Já compreenderam por certo que este Folhetim, que está a dar as últimas, como uma coleção de fantasmas, que conto reunir em breve para tentar compreender qual o mistério que esta amálgama encerra. E não seria possível fazer essa reunião final em que vou tentar descobrir o enigma que liga estas personagens nascidas no papel. E, por isso, pedi ajuda ao meu amigo Jaime Ramos, que é especialista no assunto, e tem já uma série de ideias que me mostrou e poderão ser úteis. Decidi, porém, deixar em paz um outro amigo, António Sousa Homem, que continua na pacatez de Moledo do Minho, a lembrar “O Crepúsculo em Moledo e outras elegias”… Jaime Ramos foi inspetor responsável pela secção de homicídios na Judiciária do Porto.

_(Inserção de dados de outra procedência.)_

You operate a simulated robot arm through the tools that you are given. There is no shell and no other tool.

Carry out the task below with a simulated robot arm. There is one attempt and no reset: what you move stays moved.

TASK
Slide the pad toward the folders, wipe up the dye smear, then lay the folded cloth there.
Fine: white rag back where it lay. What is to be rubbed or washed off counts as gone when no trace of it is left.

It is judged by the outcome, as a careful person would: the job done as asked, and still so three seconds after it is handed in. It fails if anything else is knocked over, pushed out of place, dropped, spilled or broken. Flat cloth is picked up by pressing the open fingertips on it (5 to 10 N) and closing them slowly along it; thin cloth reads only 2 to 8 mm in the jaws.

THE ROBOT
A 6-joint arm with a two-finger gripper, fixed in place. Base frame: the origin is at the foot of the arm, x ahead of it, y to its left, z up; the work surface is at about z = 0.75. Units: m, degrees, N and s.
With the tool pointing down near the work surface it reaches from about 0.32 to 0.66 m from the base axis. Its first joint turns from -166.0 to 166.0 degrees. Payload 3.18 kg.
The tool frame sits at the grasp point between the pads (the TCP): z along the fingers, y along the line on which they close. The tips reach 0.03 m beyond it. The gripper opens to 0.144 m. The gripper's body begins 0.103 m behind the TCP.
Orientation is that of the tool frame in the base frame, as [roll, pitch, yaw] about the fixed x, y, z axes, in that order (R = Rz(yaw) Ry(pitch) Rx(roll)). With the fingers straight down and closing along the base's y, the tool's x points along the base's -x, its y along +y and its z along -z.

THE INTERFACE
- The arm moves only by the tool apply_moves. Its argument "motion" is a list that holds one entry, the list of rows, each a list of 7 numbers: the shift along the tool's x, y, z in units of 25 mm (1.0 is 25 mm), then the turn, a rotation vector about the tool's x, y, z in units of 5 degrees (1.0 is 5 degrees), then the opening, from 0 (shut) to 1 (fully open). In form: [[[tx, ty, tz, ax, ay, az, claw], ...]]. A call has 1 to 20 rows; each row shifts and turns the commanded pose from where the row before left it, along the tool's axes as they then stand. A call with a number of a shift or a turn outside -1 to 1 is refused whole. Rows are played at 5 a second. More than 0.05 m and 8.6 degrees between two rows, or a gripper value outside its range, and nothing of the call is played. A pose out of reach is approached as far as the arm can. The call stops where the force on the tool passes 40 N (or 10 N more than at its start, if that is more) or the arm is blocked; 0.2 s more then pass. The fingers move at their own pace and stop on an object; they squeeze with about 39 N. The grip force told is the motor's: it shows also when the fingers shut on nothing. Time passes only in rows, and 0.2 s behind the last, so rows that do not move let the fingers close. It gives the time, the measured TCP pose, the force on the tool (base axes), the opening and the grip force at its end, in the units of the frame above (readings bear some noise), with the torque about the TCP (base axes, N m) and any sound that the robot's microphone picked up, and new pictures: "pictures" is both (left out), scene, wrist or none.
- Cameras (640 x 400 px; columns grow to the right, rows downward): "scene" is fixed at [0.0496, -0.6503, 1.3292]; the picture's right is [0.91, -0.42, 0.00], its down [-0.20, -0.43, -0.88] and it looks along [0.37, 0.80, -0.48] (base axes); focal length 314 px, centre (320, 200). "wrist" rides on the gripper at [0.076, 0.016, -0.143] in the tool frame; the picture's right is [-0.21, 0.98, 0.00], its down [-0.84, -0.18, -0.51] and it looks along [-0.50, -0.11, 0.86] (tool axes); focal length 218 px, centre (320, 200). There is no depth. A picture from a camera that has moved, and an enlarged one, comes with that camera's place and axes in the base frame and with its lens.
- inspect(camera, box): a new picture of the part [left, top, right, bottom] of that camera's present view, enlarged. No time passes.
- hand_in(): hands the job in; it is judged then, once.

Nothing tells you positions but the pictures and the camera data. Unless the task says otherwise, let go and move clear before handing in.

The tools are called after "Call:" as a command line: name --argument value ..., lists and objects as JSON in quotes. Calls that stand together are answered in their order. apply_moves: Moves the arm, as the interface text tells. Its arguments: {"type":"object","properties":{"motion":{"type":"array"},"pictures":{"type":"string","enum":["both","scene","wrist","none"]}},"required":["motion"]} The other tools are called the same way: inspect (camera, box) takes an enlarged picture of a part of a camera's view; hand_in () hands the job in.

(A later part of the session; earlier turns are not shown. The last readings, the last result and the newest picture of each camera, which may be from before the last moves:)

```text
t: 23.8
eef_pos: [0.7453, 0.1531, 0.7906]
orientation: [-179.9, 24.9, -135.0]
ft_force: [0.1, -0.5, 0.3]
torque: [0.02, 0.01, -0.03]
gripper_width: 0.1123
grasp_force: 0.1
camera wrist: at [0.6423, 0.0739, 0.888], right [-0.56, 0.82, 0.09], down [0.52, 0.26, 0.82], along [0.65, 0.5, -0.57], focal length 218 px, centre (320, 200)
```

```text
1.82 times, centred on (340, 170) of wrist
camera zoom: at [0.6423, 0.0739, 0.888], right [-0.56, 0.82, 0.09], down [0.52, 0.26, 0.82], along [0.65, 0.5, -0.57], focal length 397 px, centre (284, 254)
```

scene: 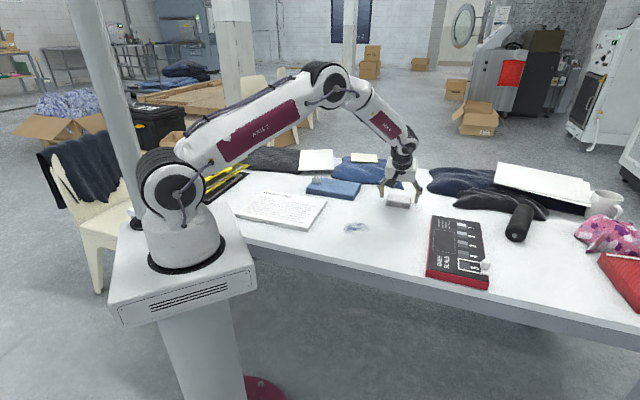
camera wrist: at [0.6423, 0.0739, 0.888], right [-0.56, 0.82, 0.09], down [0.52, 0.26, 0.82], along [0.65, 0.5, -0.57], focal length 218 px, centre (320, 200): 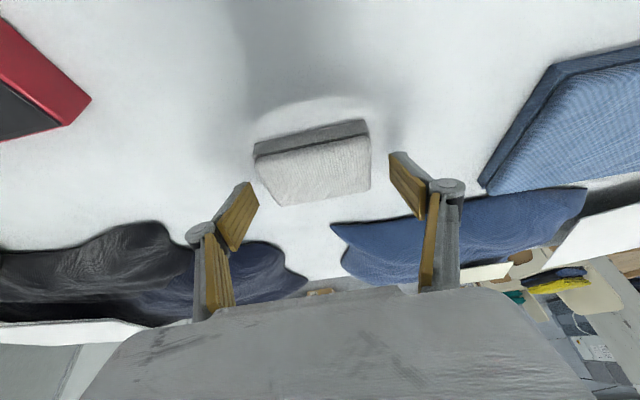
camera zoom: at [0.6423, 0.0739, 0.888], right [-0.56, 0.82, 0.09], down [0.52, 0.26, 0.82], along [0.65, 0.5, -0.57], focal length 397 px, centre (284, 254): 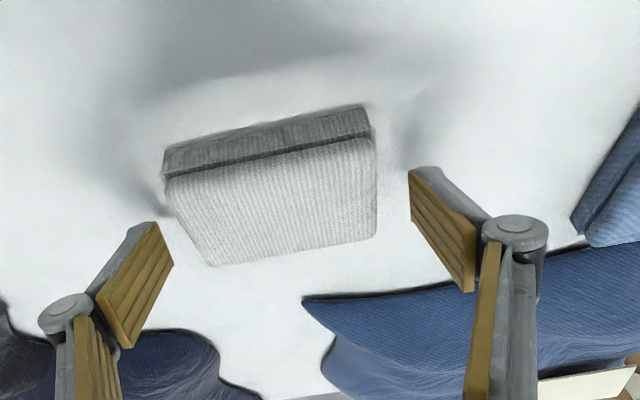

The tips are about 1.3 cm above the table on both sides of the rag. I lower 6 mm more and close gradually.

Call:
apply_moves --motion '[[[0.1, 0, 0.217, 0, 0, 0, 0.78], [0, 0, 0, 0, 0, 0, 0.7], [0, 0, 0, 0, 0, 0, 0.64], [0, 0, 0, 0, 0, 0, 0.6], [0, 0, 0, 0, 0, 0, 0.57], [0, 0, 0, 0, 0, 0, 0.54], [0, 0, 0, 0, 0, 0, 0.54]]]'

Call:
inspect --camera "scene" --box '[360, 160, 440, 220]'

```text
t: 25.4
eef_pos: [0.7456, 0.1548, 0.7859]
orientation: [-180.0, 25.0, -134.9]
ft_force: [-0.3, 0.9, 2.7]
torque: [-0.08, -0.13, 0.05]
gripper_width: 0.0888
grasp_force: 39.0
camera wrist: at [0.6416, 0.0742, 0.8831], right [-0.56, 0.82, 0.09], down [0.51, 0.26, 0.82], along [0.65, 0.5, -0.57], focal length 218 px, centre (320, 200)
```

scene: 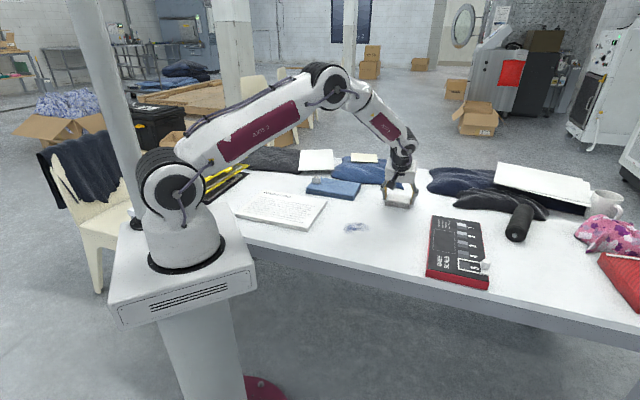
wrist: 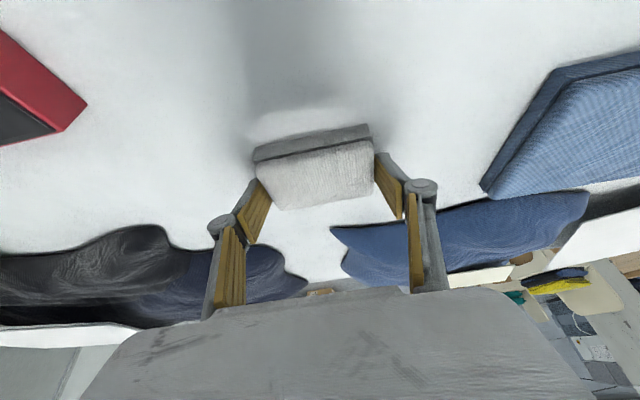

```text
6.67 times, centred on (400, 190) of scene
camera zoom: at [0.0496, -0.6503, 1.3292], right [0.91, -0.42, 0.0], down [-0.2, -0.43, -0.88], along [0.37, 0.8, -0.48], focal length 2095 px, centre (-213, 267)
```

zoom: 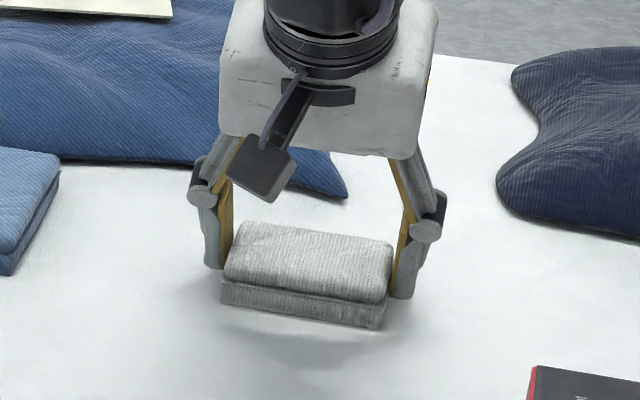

Solitário, pessimista e algo conservador, não se escandaliza com nada. Tudo o que é humano é compreensível e digno de atenção. Tem uma namorada no Porto, que vive no mesmo prédio, dois andares acima do seu, sem casa comum. Gosta de ler, fumar charutos comprados em Espanha, não perde a boa comida e não tem dúvidas de que o Porto é uma Nação. Quando lemos “Morte no Estádio”, “Duas Águas do Mar” ou “Um Céu Demasiado Azul” percebemos que a «marca melancólica, ou nostálgica, é também uma forma de conhecimento ou de apreensão da realidade. E confessa Francisco José Viegas, o criador: «um dia, o José Saramago, que tinha acabado de ler “Morte no Estádio”, disse-me uma coisa desse género: eu li o livro, mas aquilo não é bem policial. Estávamos na Ericeira, numa casa em cima do mar, e eu disse-lhe, “olhando à volta, que linguagem usaria para falar desta beleza toda, ou de uma personagem que fica tocada por ela?”. Não era com certeza uma coisa seca, direta e pouco dada a estados de alma. Em suma, Jaime Ramos é «um burguês do Porto. Um burguês mais ou menos conservador de uma cidade burguesa e conservadora. Um velho teimoso. Não fui eu que o fiz assim, diz Francisco José, foi ele que nasceu desta forma, como um pessimista, um cínico, um homem que procura alguma espécie de sensatez e de conforto. Ele foi militante comunista no passado, um homem que aprendeu a natureza da desilusão, da derrota e da perda. E não gosta de coisas novas, de comida nova, nem de novos jogadores do FC Porto. Por ele, ainda jogariam o Jardel, o Rodolfo, o Rolando e o Cubillas. E o Gomes».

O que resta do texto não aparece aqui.